>> START Records shown

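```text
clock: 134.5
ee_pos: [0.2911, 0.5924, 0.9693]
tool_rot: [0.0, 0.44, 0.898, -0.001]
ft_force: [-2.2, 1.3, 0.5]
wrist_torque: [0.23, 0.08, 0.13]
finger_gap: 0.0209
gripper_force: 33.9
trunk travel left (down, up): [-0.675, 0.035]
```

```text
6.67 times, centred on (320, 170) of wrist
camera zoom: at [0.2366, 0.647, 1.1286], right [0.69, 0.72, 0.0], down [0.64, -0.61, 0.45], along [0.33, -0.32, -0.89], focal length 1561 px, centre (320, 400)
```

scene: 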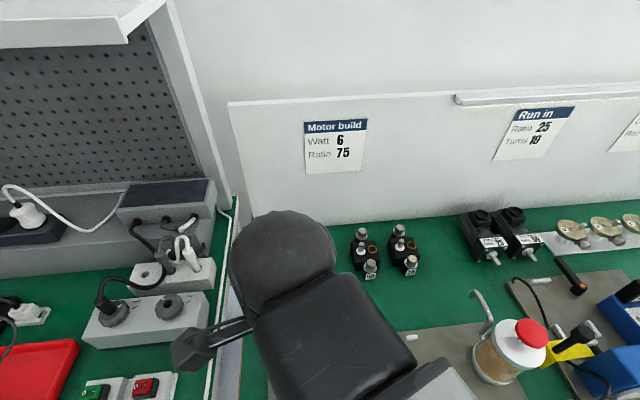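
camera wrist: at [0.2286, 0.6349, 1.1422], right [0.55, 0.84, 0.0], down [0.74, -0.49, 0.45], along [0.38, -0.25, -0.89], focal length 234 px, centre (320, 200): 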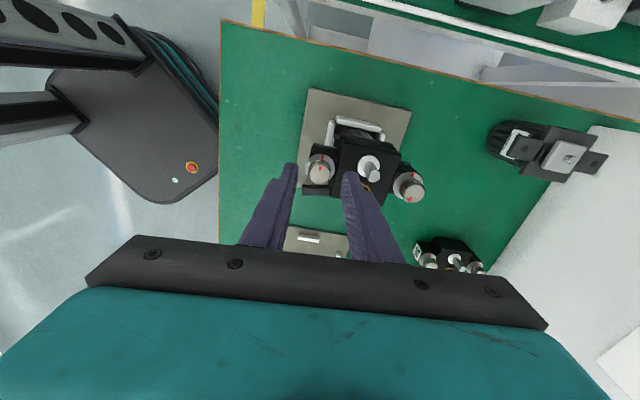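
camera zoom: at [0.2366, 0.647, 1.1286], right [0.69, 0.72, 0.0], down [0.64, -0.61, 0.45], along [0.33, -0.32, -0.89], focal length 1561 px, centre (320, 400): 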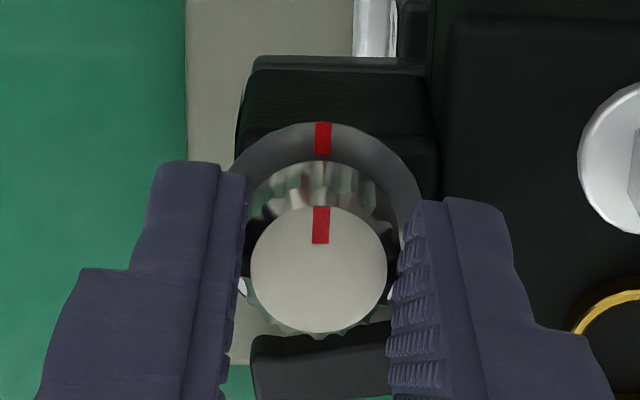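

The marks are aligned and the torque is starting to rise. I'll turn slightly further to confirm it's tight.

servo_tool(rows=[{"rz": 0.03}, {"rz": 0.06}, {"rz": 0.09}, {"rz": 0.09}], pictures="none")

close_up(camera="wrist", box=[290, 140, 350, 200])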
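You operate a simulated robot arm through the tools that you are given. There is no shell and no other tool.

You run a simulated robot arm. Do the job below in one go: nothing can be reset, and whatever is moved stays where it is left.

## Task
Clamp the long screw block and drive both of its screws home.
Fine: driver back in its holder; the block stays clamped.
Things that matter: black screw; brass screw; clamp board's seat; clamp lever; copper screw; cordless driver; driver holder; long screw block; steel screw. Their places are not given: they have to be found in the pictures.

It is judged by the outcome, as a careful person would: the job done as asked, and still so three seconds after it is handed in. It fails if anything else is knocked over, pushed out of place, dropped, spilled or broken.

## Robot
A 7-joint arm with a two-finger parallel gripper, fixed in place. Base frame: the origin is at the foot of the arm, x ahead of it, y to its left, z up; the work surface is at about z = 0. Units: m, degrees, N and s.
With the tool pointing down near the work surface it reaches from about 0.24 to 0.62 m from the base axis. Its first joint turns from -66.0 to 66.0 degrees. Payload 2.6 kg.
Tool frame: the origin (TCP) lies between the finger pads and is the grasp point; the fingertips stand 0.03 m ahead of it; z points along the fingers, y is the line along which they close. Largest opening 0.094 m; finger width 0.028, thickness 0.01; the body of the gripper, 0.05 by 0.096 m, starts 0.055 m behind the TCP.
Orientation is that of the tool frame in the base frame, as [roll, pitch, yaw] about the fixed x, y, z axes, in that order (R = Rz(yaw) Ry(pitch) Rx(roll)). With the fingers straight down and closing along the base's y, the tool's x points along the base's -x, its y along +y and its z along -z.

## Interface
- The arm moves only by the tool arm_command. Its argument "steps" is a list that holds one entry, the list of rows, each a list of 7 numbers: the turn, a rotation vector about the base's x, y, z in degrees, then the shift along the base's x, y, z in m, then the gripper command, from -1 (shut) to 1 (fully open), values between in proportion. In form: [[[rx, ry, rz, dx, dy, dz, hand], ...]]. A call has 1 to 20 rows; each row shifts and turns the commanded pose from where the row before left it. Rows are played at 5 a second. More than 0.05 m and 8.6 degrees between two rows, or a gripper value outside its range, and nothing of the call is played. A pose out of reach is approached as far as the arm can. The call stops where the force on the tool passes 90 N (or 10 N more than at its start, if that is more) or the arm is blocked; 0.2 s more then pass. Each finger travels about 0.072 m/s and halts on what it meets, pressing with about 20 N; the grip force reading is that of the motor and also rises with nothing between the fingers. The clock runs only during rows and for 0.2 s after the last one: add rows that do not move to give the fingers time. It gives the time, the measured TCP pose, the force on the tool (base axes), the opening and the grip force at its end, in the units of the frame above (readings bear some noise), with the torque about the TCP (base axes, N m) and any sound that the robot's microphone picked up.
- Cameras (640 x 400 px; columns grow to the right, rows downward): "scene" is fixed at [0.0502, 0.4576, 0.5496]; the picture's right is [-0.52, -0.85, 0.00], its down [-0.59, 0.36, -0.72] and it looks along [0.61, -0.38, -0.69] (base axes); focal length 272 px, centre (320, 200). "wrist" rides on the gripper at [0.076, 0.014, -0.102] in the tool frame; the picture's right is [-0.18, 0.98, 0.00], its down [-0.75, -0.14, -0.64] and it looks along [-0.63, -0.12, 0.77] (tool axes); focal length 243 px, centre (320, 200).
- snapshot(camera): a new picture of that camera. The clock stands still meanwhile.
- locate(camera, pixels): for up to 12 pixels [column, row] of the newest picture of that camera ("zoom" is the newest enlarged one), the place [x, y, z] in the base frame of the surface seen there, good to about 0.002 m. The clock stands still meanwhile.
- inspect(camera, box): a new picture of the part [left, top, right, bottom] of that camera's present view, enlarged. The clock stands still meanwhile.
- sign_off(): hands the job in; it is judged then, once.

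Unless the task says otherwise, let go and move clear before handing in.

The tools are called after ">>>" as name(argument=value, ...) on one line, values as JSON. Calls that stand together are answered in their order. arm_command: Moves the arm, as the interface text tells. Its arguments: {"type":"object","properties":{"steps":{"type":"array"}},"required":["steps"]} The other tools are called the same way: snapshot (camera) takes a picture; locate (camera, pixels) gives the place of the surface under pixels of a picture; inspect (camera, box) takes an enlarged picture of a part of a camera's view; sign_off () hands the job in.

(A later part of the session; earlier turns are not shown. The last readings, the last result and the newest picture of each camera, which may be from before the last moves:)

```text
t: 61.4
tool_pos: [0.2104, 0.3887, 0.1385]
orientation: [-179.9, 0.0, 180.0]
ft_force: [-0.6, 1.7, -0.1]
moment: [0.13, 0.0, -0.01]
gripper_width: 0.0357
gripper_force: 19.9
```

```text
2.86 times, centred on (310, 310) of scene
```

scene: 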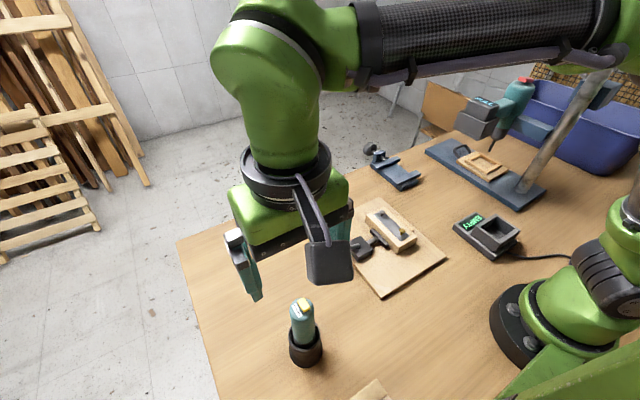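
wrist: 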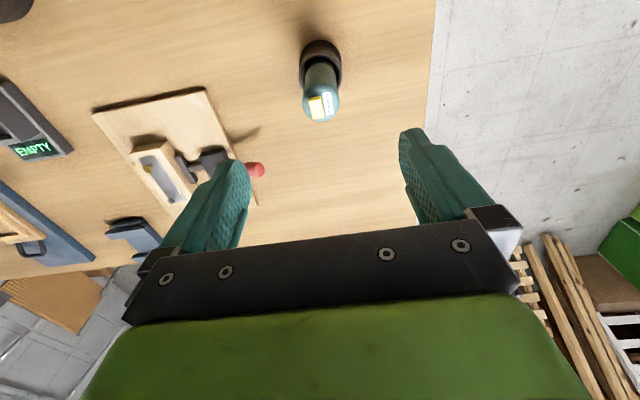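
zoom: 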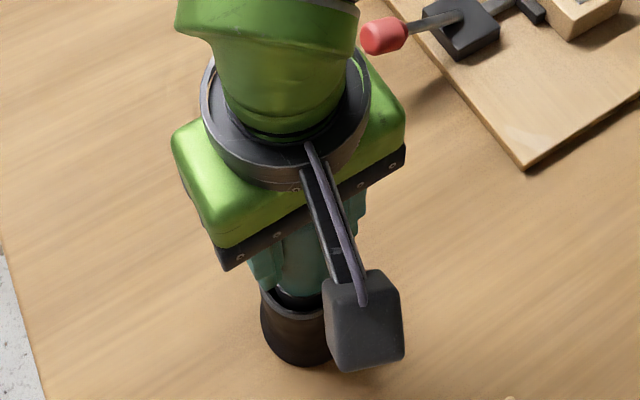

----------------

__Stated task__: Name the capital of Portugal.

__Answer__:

>> END Records shown
>> START Passage provided

8 Compelling Reasons Every Employee Should Start A Part-Time Business

The most common route for most people to take after graduation from college is to look for a job. Very few people make up their minds from the onset to go into business for themselves.

Majority shy away from business for many varied reasons even though it never occurs to them that paid employment is actually work for someone who is running his or her own business.

Even when you work as an employee, it is not always possible from the outside to find and get work in the right environment. By the right environment, I mean one where your employer enables you to find fulfillment in working there.

Unfortunately, only very few organizations are able to do this for their staff and that is why there is so much dissatisfaction in the work place environment.

Some organizations believe they are doing their staff a favour with the employment offer and so believe employees should be contented with earning their pay and should never have a reason to be dissatisfied.

Such organizations are simply unaware or even bothered to understand what things their employees consider important as a driver of productivity.

On the other hand, most employees are unable to come to the decision to go into business for themselves because they are practically unable to come up with the right reason(s) to make up their minds.

Fear of the unknown, that is, moving from a comfort zone of earning a regular pay check, to one of perceived uncertainty of regular income is usually the motivating factor that keeps them hooked to the job.

If you are working in a great environment where things are working for you, I am most happy for you and sincerely hope your employers would continue in that tradition to make it great for everyone and not just you and a few others.

However, if you currently work in an environment where majority are dissatisfied, then I want to use this article to give 8 compelling reasons every employee of that place or similar ones should start a part-time business. Here we go:

(1) Business ownership: No matter how long you work for an organisation, there will most certainly come a time when either you must leave or you will be asked to leave. The only exception to this could be when your parents or relative who owns the business and believes in your ability passes it on to you. This should be reason compelling enough for any employee to start a part-time business. Whether you like it or not, that day will come so you should have some other venture to carry on when it eventually happens.

(2) Time: As an employee, your time is controlled by your employer and you practically exchange time for money or salary. If you do not show up at work, there needs to be a compelling reason or else your job is on the line. As an employee who is married with kids, you may find yourself missing many important activities involving especially your kids’ school; and if your work requires travel most of the time, you would miss out entirely on your family during travel time and this can take its toll on your marriage if not properly managed.

If you ever become a business owner, one thing you will observe is that you have time more than before to do those things you want to do without the business being affected. The reason for this is because you are now paying others to do things for you and so it frees you up to do other important things for yourself. But I want to point out one clear difference here. If your business requires you to be there all the time for things to work, then that is a job and not a business and you may as well remain in paid employment.

Therefore, in creating a part-time business, let it be something requiring minimal attention from you whilst still growing even with you in charge. Internet or online business suits into this category and there are many profitable ones to consider starting.

(3) Decision making: Unless you own a business or work in an organization that takes your ideas and comments seriously, as an employee you will always have to do what you are instructed and nothing else. This simply means no matter how great or convinced you are about an idea, it just would never be taken. How frustrating could that be? Very frustrating indeed as it would leave you feeling like an outsider.

If it were your business, you would take the decisions and if you have understood what I have written here, you would know the value of listening to employees’ ideas. If you do work for an organization that does not value your ideas, my advice is you start your own business even if it is part-time for you never can tell the work environment of an employer until you get in there.

>> END Passage provided

__Stated task__: Write out the passage provided from "(3) Decision making: Unless" to "like an outsider.", both included.

__Answer__:
(3) Decision making: Unless you own a business or work in an organization that takes your ideas and comments seriously, as an employee you will always have to do what you are instructed and nothing else. This simply means no matter how great or convinced you are about an idea, it just would never be taken. How frustrating could that be? Very frustrating indeed as it would leave you feeling like an outsider.